*** DATA SEGMENT ***

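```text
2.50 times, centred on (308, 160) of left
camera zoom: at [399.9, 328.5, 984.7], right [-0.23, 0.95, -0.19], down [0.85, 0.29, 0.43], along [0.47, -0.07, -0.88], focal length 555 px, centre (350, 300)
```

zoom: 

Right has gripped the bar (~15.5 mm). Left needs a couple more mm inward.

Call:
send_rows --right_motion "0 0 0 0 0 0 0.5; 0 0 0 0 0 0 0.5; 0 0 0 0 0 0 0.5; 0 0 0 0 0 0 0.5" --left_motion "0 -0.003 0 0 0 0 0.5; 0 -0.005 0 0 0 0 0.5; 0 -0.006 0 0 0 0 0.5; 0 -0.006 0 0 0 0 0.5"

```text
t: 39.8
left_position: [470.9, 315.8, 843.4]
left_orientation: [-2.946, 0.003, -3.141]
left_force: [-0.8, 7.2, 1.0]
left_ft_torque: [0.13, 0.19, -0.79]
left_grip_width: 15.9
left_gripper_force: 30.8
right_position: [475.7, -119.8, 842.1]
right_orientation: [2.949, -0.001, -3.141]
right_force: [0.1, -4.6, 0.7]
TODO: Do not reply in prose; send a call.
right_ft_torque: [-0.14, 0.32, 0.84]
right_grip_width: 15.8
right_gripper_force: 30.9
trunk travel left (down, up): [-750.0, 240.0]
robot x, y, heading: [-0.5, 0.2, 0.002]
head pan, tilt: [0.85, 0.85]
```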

***

STATED TASK »
Copy each line of the data above without altering a single character.

WORKED ANSWER »
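```text
2.50 times, centred on (308, 160) of left
camera zoom: at [399.9, 328.5, 984.7], right [-0.23, 0.95, -0.19], down [0.85, 0.29, 0.43], along [0.47, -0.07, -0.88], focal length 555 px, centre (350, 300)
```

zoom: 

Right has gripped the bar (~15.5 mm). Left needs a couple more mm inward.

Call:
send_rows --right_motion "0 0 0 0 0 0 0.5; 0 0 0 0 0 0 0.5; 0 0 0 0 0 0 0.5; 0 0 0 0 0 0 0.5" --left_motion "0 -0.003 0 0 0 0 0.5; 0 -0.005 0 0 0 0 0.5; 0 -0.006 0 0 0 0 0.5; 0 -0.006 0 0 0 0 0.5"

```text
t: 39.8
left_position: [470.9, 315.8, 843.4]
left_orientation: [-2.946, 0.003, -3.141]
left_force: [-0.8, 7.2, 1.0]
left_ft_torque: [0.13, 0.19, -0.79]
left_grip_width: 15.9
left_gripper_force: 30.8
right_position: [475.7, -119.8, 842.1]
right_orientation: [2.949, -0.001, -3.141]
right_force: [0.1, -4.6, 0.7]
TODO: Do not reply in prose; send a call.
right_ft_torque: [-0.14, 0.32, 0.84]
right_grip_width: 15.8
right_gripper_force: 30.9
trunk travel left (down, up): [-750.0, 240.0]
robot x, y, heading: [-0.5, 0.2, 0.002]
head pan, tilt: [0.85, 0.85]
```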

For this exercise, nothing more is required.